Also Read: Parry Blade Survival Knife Review

On the top of the sheath are two belt loops for attaching to your person.  I really like that there are two loops instead of just one. With one loop I have had knives flop about when I was walking or running.  One leg loop also doesn’t’ provide enough anchor support for removing a large knife from the sheath smoothly.  The two loops coupled with the nylon leg strapping and clip on the bottom of the sheath, makes the knife feel very secure when I am carrying it.  There is also a length of paracord that threads around the outer portion of the sheath and hangs off the bottom.  I like having the extra paracord handy but I might end up braiding it a bit more. The loop that the paracord makes seems a bit too large and I don’t want it to get hung up on anything when walking about. I could just cut it off but I don’t want to lose the extra cordage to have on hand and I do like the appearance it gives the sheath.

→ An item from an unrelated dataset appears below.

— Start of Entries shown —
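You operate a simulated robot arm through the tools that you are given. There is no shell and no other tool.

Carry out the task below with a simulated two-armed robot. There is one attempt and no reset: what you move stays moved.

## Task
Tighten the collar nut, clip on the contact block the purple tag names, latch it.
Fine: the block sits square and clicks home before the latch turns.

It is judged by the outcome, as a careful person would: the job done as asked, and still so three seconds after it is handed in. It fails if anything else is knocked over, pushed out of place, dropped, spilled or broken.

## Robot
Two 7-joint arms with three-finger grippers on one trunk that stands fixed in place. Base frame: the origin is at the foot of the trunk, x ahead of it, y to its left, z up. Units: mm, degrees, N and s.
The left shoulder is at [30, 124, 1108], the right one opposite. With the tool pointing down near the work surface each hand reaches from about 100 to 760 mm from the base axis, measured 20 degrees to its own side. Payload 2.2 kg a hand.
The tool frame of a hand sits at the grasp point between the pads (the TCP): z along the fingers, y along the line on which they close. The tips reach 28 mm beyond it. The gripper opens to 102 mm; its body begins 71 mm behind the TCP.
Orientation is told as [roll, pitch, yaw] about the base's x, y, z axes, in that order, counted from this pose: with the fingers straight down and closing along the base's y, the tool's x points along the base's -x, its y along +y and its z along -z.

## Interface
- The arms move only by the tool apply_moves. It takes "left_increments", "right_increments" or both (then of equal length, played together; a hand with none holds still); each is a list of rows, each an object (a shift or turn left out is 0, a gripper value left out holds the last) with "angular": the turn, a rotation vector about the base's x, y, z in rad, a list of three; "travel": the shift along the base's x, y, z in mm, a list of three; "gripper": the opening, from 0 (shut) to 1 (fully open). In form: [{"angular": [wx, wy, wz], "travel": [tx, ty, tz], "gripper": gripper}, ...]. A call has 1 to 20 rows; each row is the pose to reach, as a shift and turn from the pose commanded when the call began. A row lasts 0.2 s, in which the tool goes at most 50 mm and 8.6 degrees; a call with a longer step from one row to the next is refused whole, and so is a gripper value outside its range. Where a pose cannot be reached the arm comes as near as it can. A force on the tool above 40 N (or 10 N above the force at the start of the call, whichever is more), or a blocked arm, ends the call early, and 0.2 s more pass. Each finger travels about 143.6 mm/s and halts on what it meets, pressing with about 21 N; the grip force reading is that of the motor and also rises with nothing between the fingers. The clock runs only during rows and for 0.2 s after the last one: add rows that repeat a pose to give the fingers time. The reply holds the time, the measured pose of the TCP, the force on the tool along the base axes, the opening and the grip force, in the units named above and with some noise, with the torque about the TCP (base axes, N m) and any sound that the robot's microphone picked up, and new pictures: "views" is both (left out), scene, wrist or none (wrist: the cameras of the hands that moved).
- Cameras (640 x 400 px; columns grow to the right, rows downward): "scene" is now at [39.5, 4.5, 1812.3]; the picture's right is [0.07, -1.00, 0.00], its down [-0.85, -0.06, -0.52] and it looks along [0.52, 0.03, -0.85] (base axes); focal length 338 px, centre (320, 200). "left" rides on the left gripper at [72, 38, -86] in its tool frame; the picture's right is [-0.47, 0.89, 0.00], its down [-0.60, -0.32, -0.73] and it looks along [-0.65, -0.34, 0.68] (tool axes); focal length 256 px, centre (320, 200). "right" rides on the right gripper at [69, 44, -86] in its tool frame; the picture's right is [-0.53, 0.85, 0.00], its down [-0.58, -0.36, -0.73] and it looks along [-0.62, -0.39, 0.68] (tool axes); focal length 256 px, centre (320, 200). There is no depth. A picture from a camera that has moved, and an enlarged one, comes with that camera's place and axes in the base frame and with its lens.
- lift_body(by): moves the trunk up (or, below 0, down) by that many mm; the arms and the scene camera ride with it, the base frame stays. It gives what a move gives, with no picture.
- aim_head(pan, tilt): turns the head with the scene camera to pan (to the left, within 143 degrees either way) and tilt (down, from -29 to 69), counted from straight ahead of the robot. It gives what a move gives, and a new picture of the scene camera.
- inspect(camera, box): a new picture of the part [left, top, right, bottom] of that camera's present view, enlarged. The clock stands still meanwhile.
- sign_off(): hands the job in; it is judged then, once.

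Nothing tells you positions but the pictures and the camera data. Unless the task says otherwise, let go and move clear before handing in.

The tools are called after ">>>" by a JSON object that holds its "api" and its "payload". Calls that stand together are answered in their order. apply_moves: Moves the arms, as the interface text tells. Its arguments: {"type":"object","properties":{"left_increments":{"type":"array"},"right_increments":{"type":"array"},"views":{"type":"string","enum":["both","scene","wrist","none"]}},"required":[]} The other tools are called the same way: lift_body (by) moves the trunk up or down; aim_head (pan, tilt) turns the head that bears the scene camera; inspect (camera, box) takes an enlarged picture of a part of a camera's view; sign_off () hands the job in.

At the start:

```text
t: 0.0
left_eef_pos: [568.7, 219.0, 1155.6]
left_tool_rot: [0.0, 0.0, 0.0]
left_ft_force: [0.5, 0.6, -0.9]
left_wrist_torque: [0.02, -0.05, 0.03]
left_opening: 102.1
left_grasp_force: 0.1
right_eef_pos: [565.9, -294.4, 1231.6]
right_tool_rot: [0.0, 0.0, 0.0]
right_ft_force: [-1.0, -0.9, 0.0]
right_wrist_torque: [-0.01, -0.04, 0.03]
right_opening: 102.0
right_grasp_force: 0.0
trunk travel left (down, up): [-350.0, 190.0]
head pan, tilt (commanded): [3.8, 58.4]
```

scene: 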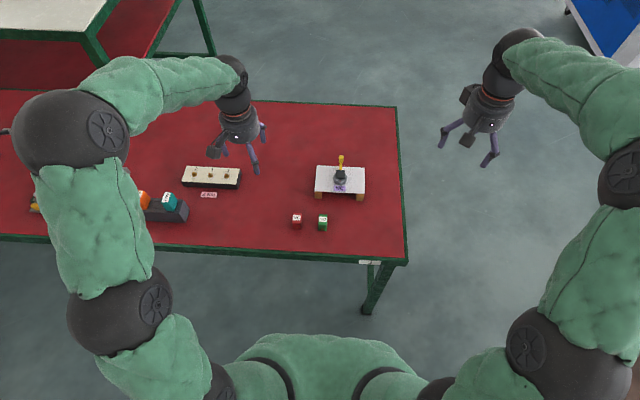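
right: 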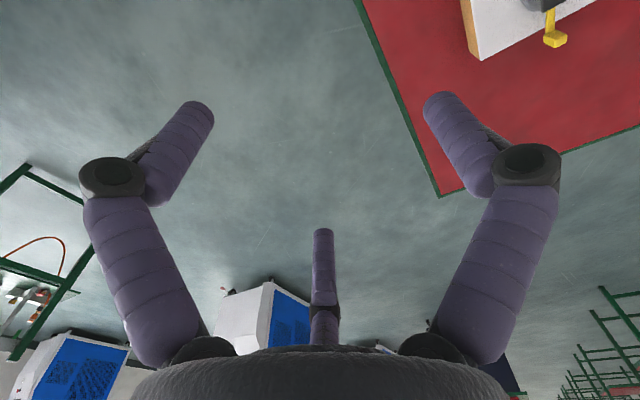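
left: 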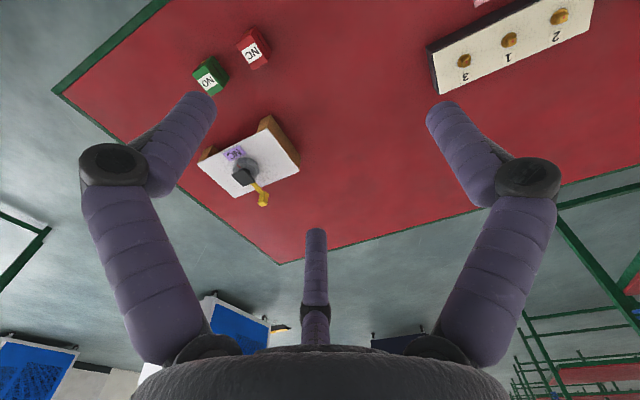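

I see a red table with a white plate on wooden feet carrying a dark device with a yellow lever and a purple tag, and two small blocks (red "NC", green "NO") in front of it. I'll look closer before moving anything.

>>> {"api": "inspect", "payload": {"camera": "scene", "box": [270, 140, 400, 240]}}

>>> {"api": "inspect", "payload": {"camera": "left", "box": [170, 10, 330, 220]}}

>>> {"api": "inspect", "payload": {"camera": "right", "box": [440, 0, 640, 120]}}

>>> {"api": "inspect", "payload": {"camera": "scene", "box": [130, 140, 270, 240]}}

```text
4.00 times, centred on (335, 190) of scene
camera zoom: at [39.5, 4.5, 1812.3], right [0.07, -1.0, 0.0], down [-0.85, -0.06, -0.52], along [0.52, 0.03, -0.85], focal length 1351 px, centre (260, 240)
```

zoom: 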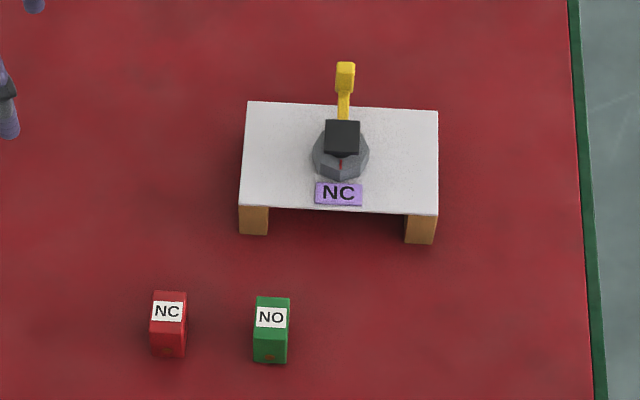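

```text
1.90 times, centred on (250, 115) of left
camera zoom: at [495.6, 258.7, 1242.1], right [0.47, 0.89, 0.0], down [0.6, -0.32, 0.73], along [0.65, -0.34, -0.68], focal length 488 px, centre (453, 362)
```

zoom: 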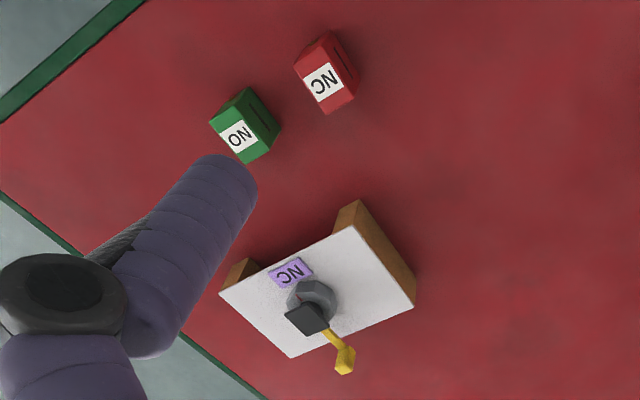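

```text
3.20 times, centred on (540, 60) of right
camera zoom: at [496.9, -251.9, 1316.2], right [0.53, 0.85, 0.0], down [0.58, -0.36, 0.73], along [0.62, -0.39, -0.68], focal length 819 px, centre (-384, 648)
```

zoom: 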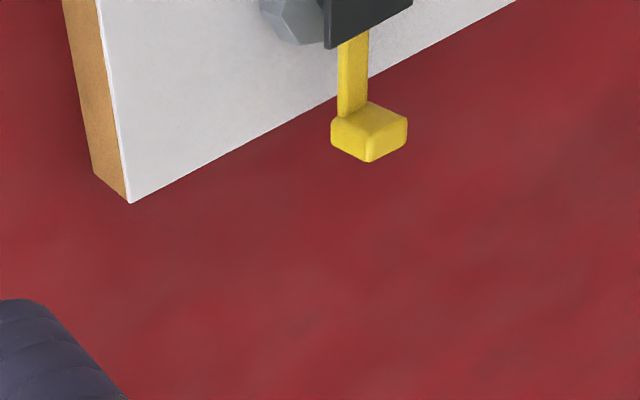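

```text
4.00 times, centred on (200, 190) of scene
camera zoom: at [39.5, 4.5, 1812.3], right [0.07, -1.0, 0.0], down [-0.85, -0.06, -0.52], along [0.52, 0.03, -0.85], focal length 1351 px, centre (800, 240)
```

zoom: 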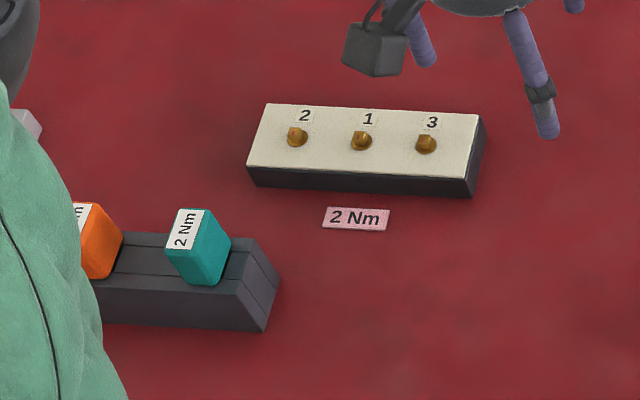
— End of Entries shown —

The first thing I always test on a knife is its sharpness right out of the box.  I do not recommend my method of testing this to anyone else.  I picked this method up from some “old timers” and now it has become a habit for me. I see if the knife can shave the hair off the top of my hand or arm (it is a good thing that I don’t test out new knives every day!)  The Redemption knife was razor sharp and easily shaved hair from my hand. I have encountered new knives that are not uniformly sharp which is very annoying to run into on a new blade, and some have even had chips of metal missing from the edge. To me this is unacceptable of any new knife, especially an expensive one. This knife was sharp from top to bottom and on close inspection the edge was perfectly finished. Here are the specifications of the knife taken from CRKT’s webpage.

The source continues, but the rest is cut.